DATA EXCERPTS:
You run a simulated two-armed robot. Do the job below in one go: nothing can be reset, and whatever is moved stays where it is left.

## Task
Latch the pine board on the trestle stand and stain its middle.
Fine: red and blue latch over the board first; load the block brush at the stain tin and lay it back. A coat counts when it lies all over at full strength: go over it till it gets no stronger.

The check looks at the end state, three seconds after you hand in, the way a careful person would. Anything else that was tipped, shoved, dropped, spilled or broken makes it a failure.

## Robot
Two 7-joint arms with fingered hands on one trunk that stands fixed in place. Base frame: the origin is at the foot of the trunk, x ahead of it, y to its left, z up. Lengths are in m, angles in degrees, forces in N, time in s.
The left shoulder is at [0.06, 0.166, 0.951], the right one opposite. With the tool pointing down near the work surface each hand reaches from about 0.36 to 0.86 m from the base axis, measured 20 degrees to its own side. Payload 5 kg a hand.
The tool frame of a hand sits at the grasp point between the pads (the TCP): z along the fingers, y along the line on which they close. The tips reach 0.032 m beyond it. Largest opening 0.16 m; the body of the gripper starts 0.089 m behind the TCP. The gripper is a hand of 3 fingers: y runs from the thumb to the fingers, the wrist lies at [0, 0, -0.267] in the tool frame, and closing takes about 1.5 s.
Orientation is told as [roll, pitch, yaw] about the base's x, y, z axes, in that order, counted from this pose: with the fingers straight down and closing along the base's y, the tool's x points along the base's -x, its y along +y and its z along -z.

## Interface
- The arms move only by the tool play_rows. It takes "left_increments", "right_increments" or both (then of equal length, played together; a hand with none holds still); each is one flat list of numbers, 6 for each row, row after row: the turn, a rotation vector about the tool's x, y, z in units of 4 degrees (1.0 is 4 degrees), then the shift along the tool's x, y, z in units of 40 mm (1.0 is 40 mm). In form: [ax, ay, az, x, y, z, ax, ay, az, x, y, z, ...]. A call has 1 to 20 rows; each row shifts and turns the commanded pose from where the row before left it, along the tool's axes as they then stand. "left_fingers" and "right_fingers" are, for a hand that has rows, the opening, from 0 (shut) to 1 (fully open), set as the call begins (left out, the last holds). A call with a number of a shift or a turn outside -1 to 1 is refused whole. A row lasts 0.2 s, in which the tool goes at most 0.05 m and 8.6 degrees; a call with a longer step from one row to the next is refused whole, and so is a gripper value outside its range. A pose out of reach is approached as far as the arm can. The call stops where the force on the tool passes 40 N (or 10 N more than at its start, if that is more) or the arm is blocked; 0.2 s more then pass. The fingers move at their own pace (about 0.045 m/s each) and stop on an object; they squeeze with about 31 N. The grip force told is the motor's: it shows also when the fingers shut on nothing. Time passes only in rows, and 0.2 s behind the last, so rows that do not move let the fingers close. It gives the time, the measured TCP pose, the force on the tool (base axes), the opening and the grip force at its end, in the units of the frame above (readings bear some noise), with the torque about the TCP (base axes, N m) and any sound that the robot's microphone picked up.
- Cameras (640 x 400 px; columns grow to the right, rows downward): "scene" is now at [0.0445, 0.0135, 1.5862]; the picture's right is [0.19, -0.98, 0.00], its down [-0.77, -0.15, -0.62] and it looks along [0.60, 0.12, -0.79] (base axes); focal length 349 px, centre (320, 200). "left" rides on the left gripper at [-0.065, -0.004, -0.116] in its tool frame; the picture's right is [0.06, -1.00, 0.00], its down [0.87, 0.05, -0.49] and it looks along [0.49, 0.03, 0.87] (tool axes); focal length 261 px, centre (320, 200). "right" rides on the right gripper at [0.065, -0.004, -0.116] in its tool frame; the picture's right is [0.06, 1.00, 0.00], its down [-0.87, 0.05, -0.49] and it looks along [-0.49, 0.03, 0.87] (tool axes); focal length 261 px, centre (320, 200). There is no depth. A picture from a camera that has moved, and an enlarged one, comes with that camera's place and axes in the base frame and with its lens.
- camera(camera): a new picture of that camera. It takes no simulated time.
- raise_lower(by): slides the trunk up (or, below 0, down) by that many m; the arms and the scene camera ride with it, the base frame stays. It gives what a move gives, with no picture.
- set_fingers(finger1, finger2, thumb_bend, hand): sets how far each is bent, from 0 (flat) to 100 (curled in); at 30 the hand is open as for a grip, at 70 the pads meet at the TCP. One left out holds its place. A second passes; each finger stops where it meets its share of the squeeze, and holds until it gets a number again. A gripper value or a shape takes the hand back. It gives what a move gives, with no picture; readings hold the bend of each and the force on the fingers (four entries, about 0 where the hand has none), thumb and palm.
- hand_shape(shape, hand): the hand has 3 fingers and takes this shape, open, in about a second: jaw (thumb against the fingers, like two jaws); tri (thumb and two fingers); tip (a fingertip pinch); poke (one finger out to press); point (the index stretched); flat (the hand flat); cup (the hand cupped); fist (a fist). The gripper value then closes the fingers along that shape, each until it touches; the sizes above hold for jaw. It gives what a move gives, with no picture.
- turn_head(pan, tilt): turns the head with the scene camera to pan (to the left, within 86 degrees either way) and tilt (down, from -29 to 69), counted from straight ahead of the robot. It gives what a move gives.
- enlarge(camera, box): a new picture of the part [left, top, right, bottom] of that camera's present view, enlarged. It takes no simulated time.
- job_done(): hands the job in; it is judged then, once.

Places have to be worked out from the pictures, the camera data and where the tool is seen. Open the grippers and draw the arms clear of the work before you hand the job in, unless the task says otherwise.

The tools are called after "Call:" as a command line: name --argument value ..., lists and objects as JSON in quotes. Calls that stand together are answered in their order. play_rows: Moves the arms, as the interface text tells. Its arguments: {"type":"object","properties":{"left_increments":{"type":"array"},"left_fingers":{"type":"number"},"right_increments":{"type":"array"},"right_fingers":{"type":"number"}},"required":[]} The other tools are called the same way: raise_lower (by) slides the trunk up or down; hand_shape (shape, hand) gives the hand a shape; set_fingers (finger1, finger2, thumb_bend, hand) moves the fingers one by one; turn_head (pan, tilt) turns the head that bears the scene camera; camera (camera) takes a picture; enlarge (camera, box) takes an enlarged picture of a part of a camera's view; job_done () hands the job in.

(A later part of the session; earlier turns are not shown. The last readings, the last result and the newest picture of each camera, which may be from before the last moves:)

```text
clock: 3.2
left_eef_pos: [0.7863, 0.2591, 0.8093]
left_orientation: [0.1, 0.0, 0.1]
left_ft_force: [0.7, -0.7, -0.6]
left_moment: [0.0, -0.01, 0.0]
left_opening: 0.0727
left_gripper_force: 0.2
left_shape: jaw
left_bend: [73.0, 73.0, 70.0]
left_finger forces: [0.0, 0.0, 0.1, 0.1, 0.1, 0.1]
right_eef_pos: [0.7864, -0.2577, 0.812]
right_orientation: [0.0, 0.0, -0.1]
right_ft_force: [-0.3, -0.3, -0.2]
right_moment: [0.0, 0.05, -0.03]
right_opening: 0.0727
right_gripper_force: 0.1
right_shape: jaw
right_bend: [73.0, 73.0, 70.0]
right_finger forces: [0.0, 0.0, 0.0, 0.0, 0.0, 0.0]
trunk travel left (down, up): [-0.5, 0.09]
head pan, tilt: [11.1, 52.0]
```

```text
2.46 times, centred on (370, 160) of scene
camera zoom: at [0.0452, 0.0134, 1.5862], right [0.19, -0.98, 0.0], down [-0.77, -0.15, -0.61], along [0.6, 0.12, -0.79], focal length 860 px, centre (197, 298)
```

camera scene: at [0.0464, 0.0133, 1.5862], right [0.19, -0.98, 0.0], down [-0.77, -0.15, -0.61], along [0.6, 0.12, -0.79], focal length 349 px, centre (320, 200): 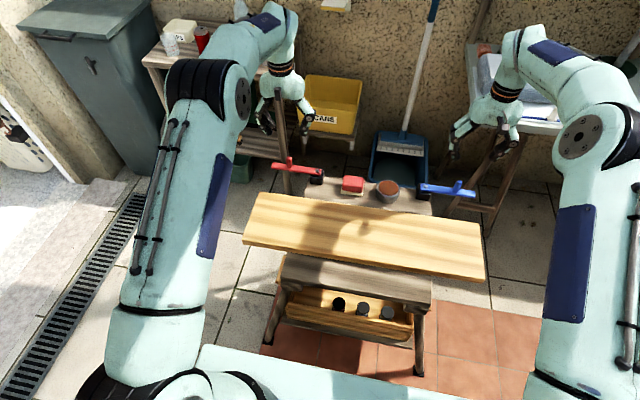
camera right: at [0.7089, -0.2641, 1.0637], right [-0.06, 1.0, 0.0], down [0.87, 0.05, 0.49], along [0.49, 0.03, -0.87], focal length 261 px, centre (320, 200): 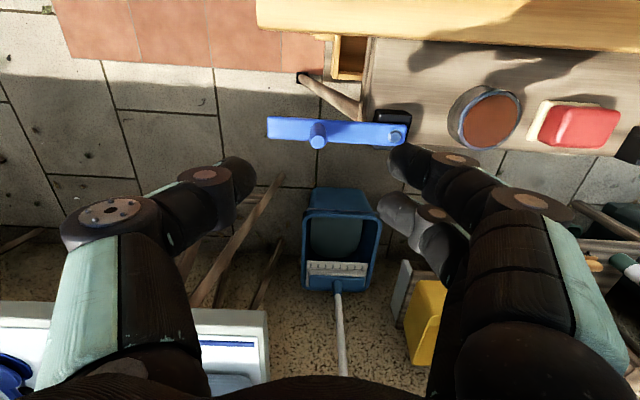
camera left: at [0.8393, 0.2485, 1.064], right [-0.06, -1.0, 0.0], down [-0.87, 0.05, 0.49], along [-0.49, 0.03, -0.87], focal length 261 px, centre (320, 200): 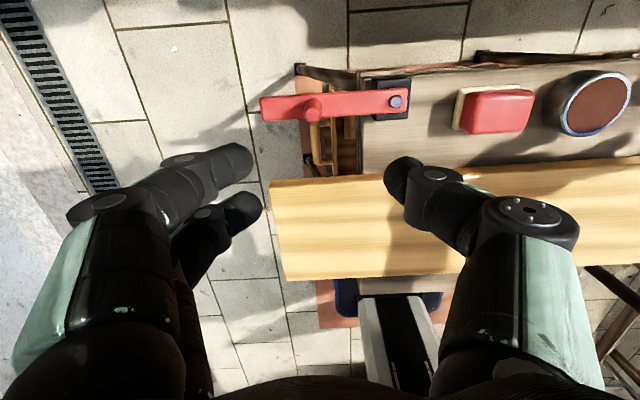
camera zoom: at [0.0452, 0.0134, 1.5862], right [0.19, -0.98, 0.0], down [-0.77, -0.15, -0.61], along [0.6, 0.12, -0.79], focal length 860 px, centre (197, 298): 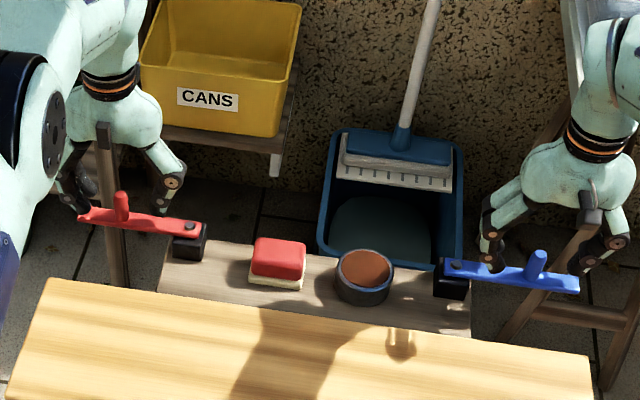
...
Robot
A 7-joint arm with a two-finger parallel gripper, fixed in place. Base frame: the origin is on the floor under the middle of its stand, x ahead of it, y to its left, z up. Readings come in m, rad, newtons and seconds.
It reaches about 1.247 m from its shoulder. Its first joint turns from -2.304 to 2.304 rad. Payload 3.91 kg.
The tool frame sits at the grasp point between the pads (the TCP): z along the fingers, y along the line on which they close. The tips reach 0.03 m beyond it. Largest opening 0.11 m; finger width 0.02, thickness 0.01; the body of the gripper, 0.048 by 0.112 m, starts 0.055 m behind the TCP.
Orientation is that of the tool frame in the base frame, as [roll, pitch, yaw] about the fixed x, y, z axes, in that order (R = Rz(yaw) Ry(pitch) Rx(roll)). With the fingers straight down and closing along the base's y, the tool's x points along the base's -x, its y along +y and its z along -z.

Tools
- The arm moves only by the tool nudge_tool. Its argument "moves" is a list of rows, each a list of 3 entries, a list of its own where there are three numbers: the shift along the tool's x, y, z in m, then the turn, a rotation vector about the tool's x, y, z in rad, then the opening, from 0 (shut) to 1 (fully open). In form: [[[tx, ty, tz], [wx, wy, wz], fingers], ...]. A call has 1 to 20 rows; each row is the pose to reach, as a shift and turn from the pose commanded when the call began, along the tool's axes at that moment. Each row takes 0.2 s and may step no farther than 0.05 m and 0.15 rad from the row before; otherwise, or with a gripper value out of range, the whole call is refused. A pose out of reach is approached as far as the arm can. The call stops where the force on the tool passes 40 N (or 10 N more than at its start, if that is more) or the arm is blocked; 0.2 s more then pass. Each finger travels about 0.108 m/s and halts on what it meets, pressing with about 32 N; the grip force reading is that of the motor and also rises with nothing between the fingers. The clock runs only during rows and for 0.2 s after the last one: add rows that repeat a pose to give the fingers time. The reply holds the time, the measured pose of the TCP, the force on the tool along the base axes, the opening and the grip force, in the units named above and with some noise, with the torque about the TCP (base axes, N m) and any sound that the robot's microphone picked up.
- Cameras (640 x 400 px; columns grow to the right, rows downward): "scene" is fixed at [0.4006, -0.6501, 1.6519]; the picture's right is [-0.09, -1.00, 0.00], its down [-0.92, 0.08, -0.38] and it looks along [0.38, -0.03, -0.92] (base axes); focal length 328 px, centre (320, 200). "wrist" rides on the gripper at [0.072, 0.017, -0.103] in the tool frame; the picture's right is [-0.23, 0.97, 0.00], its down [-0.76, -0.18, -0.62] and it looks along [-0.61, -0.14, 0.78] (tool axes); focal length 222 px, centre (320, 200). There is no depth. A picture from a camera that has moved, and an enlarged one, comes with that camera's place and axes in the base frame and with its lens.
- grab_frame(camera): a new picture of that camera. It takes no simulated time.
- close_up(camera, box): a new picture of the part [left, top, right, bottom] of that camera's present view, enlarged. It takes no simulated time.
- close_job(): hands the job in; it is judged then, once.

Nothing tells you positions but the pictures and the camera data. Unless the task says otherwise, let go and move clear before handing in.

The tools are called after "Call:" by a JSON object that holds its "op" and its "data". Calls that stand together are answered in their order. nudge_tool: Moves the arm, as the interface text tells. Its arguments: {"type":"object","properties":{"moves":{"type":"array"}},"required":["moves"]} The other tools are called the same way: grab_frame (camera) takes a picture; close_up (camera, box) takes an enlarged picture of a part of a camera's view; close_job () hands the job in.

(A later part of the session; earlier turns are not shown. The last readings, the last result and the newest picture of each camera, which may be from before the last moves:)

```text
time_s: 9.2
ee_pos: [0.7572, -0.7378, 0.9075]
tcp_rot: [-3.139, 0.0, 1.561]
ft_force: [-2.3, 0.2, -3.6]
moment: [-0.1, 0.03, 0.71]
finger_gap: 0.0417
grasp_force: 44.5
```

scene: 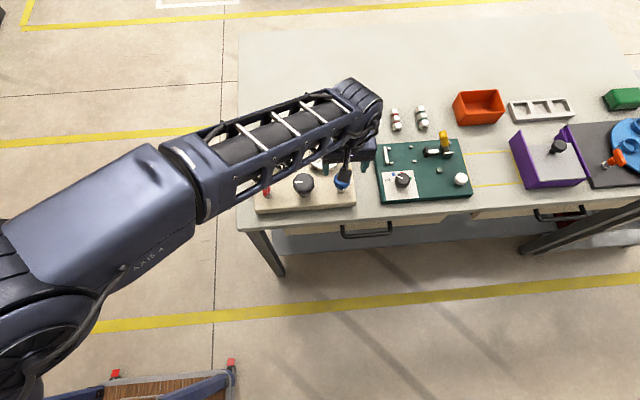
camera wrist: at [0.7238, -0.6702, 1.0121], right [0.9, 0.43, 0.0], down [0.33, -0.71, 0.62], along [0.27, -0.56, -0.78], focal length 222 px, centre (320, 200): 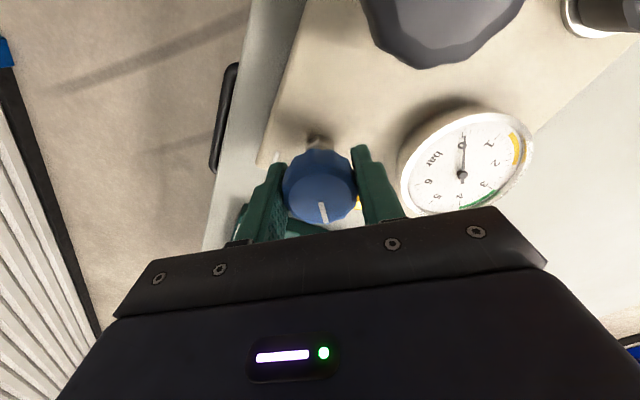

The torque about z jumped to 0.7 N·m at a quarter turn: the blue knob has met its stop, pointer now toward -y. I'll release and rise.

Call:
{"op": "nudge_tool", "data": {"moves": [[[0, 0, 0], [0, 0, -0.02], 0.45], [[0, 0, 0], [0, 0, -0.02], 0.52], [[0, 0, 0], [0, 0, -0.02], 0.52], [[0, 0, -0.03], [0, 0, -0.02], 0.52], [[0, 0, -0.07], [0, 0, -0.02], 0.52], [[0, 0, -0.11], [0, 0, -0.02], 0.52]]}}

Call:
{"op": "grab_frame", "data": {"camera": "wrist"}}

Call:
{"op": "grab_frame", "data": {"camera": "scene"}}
---
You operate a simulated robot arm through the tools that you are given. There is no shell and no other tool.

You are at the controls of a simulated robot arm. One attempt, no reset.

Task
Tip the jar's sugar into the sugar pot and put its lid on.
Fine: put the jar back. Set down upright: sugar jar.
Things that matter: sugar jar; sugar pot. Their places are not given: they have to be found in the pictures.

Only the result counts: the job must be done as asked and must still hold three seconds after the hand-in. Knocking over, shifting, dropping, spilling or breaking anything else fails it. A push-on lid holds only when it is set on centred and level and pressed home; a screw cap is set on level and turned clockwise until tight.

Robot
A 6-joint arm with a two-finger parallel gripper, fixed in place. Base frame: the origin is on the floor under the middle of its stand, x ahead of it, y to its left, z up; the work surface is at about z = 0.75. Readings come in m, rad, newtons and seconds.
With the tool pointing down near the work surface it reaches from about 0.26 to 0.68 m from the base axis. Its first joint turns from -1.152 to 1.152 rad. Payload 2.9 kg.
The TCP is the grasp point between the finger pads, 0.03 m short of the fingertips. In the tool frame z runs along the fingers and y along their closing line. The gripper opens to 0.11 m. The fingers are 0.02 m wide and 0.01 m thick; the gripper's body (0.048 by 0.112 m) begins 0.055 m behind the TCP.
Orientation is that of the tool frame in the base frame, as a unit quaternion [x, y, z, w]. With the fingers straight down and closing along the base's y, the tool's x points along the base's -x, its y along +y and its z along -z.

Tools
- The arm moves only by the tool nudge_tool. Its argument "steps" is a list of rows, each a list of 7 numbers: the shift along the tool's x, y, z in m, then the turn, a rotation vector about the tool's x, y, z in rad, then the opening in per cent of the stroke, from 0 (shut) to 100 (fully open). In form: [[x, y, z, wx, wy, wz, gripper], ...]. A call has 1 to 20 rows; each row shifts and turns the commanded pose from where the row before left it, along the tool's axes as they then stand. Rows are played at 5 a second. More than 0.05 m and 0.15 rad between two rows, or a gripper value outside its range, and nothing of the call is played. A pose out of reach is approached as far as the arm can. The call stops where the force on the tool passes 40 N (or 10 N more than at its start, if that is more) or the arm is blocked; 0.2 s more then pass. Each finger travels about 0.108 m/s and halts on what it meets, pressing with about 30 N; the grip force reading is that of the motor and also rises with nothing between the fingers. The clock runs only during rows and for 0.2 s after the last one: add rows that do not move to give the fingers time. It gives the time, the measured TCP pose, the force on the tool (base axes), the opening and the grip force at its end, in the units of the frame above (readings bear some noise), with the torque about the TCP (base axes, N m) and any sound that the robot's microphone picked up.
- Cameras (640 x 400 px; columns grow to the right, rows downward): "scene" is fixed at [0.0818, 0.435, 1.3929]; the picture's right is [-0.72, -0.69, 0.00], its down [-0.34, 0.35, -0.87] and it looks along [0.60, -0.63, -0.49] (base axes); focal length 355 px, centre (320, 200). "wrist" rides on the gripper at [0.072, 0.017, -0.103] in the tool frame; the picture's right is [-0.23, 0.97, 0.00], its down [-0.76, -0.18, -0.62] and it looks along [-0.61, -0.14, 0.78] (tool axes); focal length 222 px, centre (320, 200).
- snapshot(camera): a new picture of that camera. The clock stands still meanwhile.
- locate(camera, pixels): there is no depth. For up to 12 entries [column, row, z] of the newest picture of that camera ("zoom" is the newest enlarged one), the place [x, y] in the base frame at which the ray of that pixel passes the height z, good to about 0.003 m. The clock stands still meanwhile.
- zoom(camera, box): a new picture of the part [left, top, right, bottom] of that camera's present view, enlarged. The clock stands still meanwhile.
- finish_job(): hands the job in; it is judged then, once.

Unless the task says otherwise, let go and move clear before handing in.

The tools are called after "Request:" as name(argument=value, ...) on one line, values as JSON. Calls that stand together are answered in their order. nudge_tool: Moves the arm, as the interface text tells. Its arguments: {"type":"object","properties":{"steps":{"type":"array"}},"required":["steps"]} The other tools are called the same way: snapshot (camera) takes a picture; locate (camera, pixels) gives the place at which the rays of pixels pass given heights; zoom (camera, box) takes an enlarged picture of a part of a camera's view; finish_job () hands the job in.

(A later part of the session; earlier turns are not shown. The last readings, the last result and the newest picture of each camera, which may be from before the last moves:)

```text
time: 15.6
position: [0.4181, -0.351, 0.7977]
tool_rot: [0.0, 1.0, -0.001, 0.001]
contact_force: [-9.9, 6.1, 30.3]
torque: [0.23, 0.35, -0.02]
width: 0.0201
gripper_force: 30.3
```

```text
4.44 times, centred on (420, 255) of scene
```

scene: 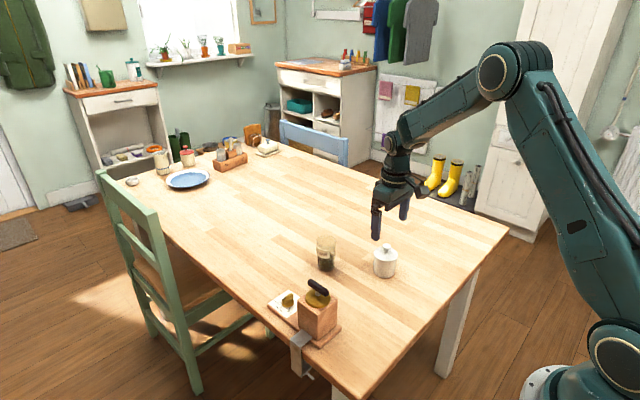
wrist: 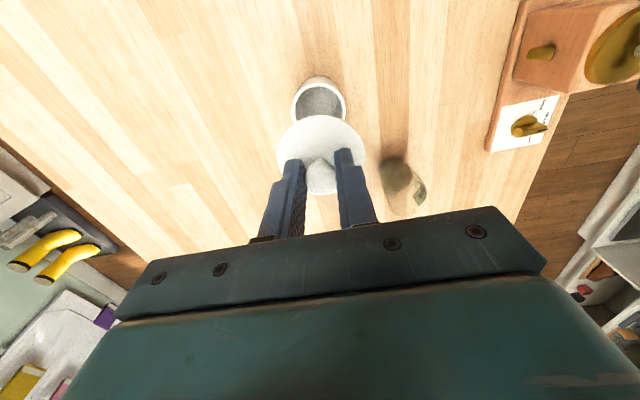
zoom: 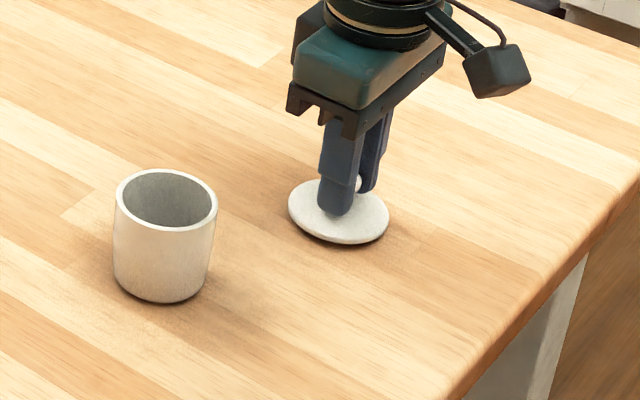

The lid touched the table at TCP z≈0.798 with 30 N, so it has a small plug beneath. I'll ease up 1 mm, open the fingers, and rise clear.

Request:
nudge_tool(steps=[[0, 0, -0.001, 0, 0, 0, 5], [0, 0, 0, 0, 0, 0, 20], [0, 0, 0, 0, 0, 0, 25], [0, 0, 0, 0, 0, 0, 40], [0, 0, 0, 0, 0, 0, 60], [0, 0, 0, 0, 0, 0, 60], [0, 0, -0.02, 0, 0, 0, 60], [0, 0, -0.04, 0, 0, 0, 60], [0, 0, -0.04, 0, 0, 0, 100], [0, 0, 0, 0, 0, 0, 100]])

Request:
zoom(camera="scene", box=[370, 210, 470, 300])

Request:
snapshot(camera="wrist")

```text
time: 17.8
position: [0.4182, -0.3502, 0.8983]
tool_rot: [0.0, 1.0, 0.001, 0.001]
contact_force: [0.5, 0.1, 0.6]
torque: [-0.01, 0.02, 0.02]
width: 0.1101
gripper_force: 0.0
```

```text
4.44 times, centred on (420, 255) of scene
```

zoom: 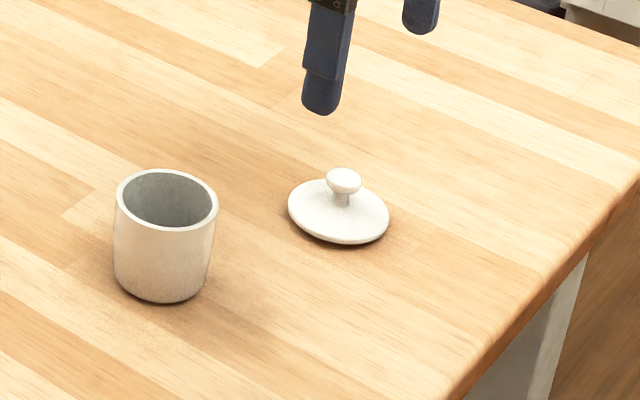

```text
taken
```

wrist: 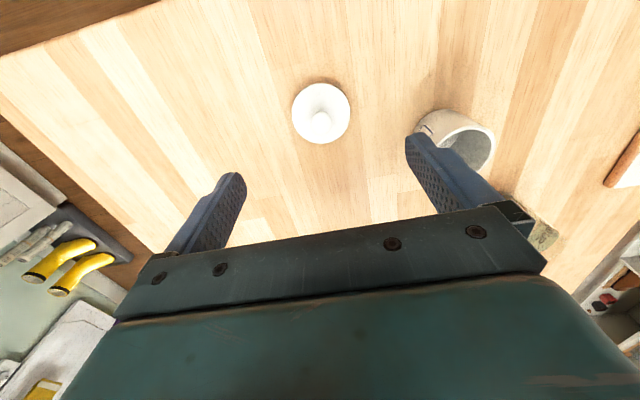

GOAL: In the material above, tally every line with the string "board" in it, then give that number alone.

THE SOLUTION: 2